If you make a mistake, you can right-click a tile from the vertical list on the far right to remove it. Or you can right-click that same tile from the tileset image to remove all copies of that tile from the vertical list. Or you can right-click the assignment to clear the vertical list entirely and start afresh.

The "extra" assignment is a special case. MLLE will never automatically place tiles from it, but tiles assigned to it will count as part of this same smart tile. For example, if you're making a level with Castle, MLLE has no way to guess where you want the tiles with the cannon and cannonballs to go. But if you do place those tiles somewhere manually, the smart tile should place other wall tiles gracefully around them.

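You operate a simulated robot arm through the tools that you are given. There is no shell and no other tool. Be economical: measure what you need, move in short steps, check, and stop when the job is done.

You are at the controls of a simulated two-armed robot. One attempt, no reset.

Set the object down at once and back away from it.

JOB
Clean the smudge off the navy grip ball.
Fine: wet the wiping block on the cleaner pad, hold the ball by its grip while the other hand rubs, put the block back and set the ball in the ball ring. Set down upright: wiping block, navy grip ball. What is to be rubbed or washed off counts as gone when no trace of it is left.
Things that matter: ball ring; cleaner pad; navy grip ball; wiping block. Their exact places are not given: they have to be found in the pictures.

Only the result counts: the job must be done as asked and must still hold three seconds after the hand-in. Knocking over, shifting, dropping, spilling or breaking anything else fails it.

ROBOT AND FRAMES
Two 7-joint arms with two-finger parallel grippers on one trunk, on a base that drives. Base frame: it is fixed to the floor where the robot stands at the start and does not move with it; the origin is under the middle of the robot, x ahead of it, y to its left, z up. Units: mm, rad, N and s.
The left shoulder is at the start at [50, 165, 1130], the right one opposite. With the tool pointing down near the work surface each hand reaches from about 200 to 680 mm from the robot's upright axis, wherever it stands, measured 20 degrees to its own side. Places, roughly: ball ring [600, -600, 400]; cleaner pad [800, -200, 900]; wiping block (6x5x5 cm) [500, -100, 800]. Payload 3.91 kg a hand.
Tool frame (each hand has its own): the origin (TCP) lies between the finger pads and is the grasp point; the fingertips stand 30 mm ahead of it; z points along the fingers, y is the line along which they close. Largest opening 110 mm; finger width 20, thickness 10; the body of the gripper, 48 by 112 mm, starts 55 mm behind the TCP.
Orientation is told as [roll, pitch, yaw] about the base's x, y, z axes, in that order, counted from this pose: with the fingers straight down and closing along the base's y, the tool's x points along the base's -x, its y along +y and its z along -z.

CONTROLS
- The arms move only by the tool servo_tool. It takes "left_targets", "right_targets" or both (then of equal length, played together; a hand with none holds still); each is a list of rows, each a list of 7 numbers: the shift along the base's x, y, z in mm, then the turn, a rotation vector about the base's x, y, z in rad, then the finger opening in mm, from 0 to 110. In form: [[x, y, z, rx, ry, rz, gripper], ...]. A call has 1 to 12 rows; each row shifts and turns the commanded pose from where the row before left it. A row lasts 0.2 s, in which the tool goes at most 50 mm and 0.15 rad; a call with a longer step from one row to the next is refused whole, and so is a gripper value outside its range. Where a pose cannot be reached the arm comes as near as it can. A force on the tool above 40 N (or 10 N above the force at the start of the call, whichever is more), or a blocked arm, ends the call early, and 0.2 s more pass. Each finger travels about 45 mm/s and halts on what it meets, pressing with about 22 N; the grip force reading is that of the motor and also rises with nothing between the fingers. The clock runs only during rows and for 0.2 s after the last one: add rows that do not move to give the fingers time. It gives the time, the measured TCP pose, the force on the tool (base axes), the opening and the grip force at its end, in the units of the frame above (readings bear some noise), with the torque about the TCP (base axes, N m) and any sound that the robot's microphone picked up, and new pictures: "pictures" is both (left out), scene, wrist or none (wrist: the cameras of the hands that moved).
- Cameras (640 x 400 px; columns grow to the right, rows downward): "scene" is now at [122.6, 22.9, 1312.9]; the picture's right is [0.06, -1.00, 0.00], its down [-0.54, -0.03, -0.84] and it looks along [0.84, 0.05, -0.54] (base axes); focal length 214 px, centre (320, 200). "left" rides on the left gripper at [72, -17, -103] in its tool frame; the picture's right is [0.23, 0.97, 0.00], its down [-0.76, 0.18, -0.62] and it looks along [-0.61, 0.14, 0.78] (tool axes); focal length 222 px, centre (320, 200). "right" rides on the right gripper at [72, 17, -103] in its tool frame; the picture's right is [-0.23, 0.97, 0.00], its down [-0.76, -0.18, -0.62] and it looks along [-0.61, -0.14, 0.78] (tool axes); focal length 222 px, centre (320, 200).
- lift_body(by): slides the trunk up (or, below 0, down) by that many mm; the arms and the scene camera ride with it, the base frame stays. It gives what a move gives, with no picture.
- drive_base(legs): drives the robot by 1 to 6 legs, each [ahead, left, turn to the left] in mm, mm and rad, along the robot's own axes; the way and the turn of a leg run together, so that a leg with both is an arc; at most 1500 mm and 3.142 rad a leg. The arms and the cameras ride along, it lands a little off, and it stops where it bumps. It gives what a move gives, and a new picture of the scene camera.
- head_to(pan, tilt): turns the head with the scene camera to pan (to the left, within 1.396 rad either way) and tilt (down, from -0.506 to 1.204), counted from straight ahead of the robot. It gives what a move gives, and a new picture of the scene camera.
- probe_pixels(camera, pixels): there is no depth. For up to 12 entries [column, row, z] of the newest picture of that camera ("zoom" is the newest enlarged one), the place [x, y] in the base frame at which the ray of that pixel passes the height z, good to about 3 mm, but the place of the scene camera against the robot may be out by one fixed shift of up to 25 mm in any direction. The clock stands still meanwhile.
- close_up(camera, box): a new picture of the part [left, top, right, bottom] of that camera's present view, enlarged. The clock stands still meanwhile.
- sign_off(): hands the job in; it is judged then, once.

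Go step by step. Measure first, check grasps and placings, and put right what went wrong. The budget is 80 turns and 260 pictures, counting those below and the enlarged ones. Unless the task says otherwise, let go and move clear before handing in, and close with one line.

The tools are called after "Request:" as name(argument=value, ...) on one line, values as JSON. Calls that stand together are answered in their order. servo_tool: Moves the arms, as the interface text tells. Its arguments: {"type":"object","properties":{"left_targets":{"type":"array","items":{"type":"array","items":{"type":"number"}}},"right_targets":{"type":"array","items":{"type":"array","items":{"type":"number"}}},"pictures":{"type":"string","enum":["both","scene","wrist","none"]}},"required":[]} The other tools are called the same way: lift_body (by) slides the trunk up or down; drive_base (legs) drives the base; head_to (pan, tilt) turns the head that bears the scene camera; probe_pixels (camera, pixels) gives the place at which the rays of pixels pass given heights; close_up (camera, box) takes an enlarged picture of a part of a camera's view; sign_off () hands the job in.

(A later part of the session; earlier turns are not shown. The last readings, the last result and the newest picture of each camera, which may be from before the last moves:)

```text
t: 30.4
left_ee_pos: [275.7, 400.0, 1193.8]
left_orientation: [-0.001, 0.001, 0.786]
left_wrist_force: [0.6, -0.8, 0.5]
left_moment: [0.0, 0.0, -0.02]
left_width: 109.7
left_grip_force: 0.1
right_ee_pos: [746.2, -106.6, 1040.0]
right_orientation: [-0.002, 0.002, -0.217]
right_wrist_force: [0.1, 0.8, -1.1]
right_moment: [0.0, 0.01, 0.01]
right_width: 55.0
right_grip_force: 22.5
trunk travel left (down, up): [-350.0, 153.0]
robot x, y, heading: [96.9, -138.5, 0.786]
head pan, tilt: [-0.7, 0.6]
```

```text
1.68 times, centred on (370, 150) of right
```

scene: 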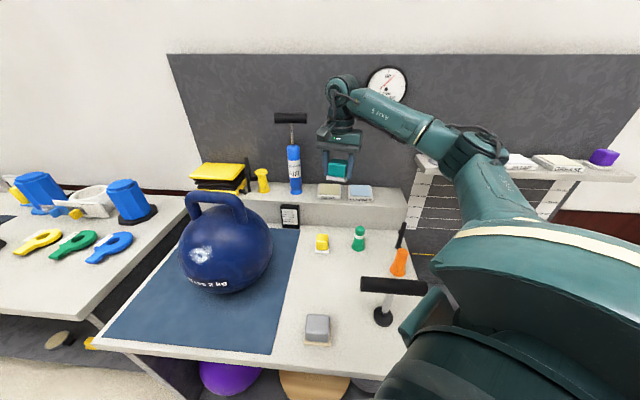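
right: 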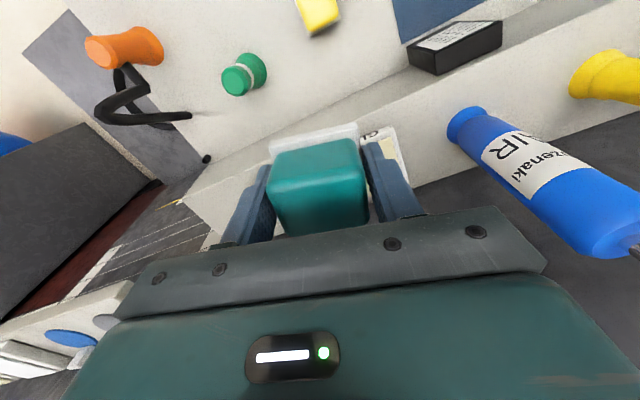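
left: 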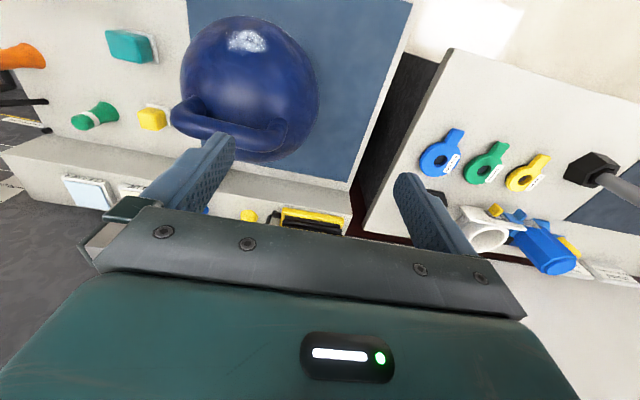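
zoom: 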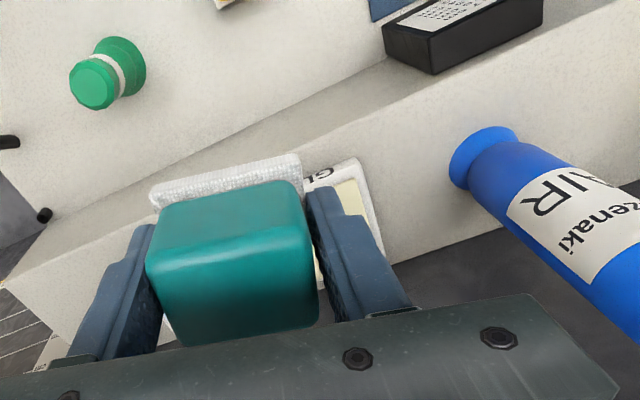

This is achieved by adding the cannon's floor tiles into the "extra" assignment.

The "Friends" dropdown menu appears when there are multiple smart tiles for the same tileset, and lets you specify that tiles of one smart tile should continue into tiles of another rather than place edge tiles. It's similar to putting that entire other smart tile into the "extra" assignment, although not quite the same. For example, Diamondus's "Caves" smart tile has "Walls" as one of its friends:


But the friends menu is only part of that: the Walls smart tile also needs to know to place right-edge wall tiles with caves behind them instead of transparent pixels. For this you need to use the super-wide button with the plus symbol on it to add one or more Rules to the right-edge wall assignment:


Each of the three rules you can see in that screenshot looks at the tile immediately to the right of the right-edge wall tile, as indicated by the position of the red rectangle in the grid. Depending on whether that tile belongs to another smart tile, or is one of a number of specific other tiles (in this case, tiles that have tree branches in front of caves), different tiles get placed instead of the normal right-edge tiles: specifically, right-edge tiles with tree branches and/or caves behind them.

Editing any of the fields of a rule—e.g. moving the red square—selects that rule: once you do so, left-clicking a tile from the tileset image will add the tile (flipped or otherwise) to that rule instead of to the assignment generally.

Rules are tried in top to bottom order. In this case the "specific tiles" rule is on top because it's the most specific: only if the tile in the red square position is not 666, 667, or 668 does the second rule get evaluated, and only if the second rule is also false does the third rule get evaluated, and so on.

If a rule does not have any result tiles on the right at all, it is treated as an "and" rule instead of a "then" rule. A "then" rule is only accepted if it is true and so are all "and" rules immediately preceding it. For example, depending on what's available in the tileset, you might want to place one tile if there are cave tiles both on the left and on the right; a second tile if there is a cave tile only on the left; and a third tile if there is a cave tile only on the right.

The "X" button on the right side of every rule deletes that rule. The "D" button duplicates it. The "^" and "V" buttons move it up or down in the order.

Rules are the most complicated part of defining smart tiles, and defining smart tiles is the most complicated part of using smart tiles. If you don't want to get involved in defining smart tiles, that's fine: remember, they're already totally available for almost all of the official JJ2 sets! And maybe someone else will make a smart tile definition file for any other tileset you might be wanting to use. Once you get the hang of it, defining smart tiles doesn't take very long, and then they can save you incredible amounts of time once you start actually laying out a level.